-- THE REQUEST --
Return the material below in full and exactly.

-- RECORDED DATA --
════

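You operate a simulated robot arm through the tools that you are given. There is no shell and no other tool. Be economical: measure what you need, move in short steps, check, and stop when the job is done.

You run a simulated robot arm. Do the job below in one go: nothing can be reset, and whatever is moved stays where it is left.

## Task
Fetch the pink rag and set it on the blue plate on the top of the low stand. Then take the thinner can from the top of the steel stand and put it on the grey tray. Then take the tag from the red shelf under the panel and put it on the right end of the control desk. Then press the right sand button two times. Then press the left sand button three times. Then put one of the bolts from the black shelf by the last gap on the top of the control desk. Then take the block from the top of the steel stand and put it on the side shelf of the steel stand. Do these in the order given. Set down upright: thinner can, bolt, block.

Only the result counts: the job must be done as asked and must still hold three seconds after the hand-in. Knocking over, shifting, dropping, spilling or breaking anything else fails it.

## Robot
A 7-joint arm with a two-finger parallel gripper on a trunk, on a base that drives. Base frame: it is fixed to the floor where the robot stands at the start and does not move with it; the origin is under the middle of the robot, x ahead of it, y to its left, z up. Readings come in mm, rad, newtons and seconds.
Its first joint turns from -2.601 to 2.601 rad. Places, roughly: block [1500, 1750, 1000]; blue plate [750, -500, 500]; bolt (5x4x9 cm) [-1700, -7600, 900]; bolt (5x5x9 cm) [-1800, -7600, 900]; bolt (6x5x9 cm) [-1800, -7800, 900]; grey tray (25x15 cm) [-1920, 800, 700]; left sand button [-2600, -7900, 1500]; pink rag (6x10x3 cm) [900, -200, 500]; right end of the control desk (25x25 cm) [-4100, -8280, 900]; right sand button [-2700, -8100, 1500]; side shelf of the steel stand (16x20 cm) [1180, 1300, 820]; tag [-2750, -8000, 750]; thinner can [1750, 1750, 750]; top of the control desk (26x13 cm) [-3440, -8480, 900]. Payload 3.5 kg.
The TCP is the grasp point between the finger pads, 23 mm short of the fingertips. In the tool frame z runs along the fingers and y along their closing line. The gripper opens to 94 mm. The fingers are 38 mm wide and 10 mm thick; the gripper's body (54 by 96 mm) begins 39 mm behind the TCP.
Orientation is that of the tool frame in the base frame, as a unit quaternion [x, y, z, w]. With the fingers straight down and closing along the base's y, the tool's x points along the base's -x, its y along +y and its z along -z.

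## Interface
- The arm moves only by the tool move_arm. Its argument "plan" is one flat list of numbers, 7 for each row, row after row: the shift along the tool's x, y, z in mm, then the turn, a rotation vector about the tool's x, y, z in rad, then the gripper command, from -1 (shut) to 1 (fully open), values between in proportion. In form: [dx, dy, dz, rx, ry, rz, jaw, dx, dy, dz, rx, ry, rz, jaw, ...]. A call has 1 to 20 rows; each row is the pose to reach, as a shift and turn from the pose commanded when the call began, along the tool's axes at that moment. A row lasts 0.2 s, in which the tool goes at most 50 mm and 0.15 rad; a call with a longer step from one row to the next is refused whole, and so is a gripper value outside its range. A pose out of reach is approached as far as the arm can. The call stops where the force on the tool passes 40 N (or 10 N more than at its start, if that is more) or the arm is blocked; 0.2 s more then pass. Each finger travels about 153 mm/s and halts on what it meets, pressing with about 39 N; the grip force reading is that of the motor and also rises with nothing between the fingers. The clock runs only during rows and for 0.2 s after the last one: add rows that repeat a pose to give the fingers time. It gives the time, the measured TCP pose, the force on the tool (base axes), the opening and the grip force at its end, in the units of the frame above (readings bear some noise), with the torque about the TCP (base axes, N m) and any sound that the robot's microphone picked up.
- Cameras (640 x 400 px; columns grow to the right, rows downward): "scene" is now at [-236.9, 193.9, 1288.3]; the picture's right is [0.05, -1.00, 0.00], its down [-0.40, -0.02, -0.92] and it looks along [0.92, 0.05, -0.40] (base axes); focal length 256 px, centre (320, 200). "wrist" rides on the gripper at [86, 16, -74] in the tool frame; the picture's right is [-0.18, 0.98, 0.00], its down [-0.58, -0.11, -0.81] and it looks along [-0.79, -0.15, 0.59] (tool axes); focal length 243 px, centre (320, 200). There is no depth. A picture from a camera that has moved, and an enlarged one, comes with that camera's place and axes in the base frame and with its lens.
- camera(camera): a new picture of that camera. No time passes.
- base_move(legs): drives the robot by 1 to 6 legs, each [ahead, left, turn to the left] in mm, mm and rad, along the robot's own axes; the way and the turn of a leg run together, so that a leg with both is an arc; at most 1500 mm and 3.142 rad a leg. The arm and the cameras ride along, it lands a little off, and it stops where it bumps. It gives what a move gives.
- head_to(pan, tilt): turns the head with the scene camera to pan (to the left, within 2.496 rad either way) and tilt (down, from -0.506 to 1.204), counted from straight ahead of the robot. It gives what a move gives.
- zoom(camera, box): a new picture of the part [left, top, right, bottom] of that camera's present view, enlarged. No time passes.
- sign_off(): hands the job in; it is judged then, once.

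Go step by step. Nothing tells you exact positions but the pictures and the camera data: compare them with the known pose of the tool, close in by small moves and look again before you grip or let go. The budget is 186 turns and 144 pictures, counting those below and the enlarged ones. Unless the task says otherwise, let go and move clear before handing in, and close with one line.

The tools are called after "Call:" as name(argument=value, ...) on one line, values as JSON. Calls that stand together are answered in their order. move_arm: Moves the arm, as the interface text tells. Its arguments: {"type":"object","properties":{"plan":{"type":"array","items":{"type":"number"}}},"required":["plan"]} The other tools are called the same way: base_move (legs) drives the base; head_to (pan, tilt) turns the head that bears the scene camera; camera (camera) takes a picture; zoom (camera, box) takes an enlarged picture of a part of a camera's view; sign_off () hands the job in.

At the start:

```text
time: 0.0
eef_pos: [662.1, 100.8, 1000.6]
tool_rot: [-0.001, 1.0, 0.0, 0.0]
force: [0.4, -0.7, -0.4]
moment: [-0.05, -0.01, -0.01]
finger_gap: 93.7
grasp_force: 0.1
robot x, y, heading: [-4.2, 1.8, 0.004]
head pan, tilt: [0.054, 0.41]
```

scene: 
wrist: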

════

-- OUTPUT OF THE TASK --
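You operate a simulated robot arm through the tools that you are given. There is no shell and no other tool. Be economical: measure what you need, move in short steps, check, and stop when the job is done.

You run a simulated robot arm. Do the job below in one go: nothing can be reset, and whatever is moved stays where it is left.

## Task
Fetch the pink rag and set it on the blue plate on the top of the low stand. Then take the thinner can from the top of the steel stand and put it on the grey tray. Then take the tag from the red shelf under the panel and put it on the right end of the control desk. Then press the right sand button two times. Then press the left sand button three times. Then put one of the bolts from the black shelf by the last gap on the top of the control desk. Then take the block from the top of the steel stand and put it on the side shelf of the steel stand. Do these in the order given. Set down upright: thinner can, bolt, block.

Only the result counts: the job must be done as asked and must still hold three seconds after the hand-in. Knocking over, shifting, dropping, spilling or breaking anything else fails it.

## Robot
A 7-joint arm with a two-finger parallel gripper on a trunk, on a base that drives. Base frame: it is fixed to the floor where the robot stands at the start and does not move with it; the origin is under the middle of the robot, x ahead of it, y to its left, z up. Readings come in mm, rad, newtons and seconds.
Its first joint turns from -2.601 to 2.601 rad. Places, roughly: block [1500, 1750, 1000]; blue plate [750, -500, 500]; bolt (5x4x9 cm) [-1700, -7600, 900]; bolt (5x5x9 cm) [-1800, -7600, 900]; bolt (6x5x9 cm) [-1800, -7800, 900]; grey tray (25x15 cm) [-1920, 800, 700]; left sand button [-2600, -7900, 1500]; pink rag (6x10x3 cm) [900, -200, 500]; right end of the control desk (25x25 cm) [-4100, -8280, 900]; right sand button [-2700, -8100, 1500]; side shelf of the steel stand (16x20 cm) [1180, 1300, 820]; tag [-2750, -8000, 750]; thinner can [1750, 1750, 750]; top of the control desk (26x13 cm) [-3440, -8480, 900]. Payload 3.5 kg.
The TCP is the grasp point between the finger pads, 23 mm short of the fingertips. In the tool frame z runs along the fingers and y along their closing line. The gripper opens to 94 mm. The fingers are 38 mm wide and 10 mm thick; the gripper's body (54 by 96 mm) begins 39 mm behind the TCP.
Orientation is that of the tool frame in the base frame, as a unit quaternion [x, y, z, w]. With the fingers straight down and closing along the base's y, the tool's x points along the base's -x, its y along +y and its z along -z.

## Interface
- The arm moves only by the tool move_arm. Its argument "plan" is one flat list of numbers, 7 for each row, row after row: the shift along the tool's x, y, z in mm, then the turn, a rotation vector about the tool's x, y, z in rad, then the gripper command, from -1 (shut) to 1 (fully open), values between in proportion. In form: [dx, dy, dz, rx, ry, rz, jaw, dx, dy, dz, rx, ry, rz, jaw, ...]. A call has 1 to 20 rows; each row is the pose to reach, as a shift and turn from the pose commanded when the call began, along the tool's axes at that moment. A row lasts 0.2 s, in which the tool goes at most 50 mm and 0.15 rad; a call with a longer step from one row to the next is refused whole, and so is a gripper value outside its range. A pose out of reach is approached as far as the arm can. The call stops where the force on the tool passes 40 N (or 10 N more than at its start, if that is more) or the arm is blocked; 0.2 s more then pass. Each finger travels about 153 mm/s and halts on what it meets, pressing with about 39 N; the grip force reading is that of the motor and also rises with nothing between the fingers. The clock runs only during rows and for 0.2 s after the last one: add rows that repeat a pose to give the fingers time. It gives the time, the measured TCP pose, the force on the tool (base axes), the opening and the grip force at its end, in the units of the frame above (readings bear some noise), with the torque about the TCP (base axes, N m) and any sound that the robot's microphone picked up.
- Cameras (640 x 400 px; columns grow to the right, rows downward): "scene" is now at [-236.9, 193.9, 1288.3]; the picture's right is [0.05, -1.00, 0.00], its down [-0.40, -0.02, -0.92] and it looks along [0.92, 0.05, -0.40] (base axes); focal length 256 px, centre (320, 200). "wrist" rides on the gripper at [86, 16, -74] in the tool frame; the picture's right is [-0.18, 0.98, 0.00], its down [-0.58, -0.11, -0.81] and it looks along [-0.79, -0.15, 0.59] (tool axes); focal length 243 px, centre (320, 200). There is no depth. A picture from a camera that has moved, and an enlarged one, comes with that camera's place and axes in the base frame and with its lens.
- camera(camera): a new picture of that camera. No time passes.
- base_move(legs): drives the robot by 1 to 6 legs, each [ahead, left, turn to the left] in mm, mm and rad, along the robot's own axes; the way and the turn of a leg run together, so that a leg with both is an arc; at most 1500 mm and 3.142 rad a leg. The arm and the cameras ride along, it lands a little off, and it stops where it bumps. It gives what a move gives.
- head_to(pan, tilt): turns the head with the scene camera to pan (to the left, within 2.496 rad either way) and tilt (down, from -0.506 to 1.204), counted from straight ahead of the robot. It gives what a move gives.
- zoom(camera, box): a new picture of the part [left, top, right, bottom] of that camera's present view, enlarged. No time passes.
- sign_off(): hands the job in; it is judged then, once.

Go step by step. Nothing tells you exact positions but the pictures and the camera data: compare them with the known pose of the tool, close in by small moves and look again before you grip or let go. The budget is 186 turns and 144 pictures, counting those below and the enlarged ones. Unless the task says otherwise, let go and move clear before handing in, and close with one line.

The tools are called after "Call:" as name(argument=value, ...) on one line, values as JSON. Calls that stand together are answered in their order. move_arm: Moves the arm, as the interface text tells. Its arguments: {"type":"object","properties":{"plan":{"type":"array","items":{"type":"number"}}},"required":["plan"]} The other tools are called the same way: base_move (legs) drives the base; head_to (pan, tilt) turns the head that bears the scene camera; camera (camera) takes a picture; zoom (camera, box) takes an enlarged picture of a part of a camera's view; sign_off () hands the job in.

At the start:

```text
time: 0.0
eef_pos: [662.1, 100.8, 1000.6]
tool_rot: [-0.001, 1.0, 0.0, 0.0]
force: [0.4, -0.7, -0.4]
moment: [-0.05, -0.01, -0.01]
finger_gap: 93.7
grasp_force: 0.1
robot x, y, heading: [-4.2, 1.8, 0.004]
head pan, tilt: [0.054, 0.41]
```

scene: 
wrist: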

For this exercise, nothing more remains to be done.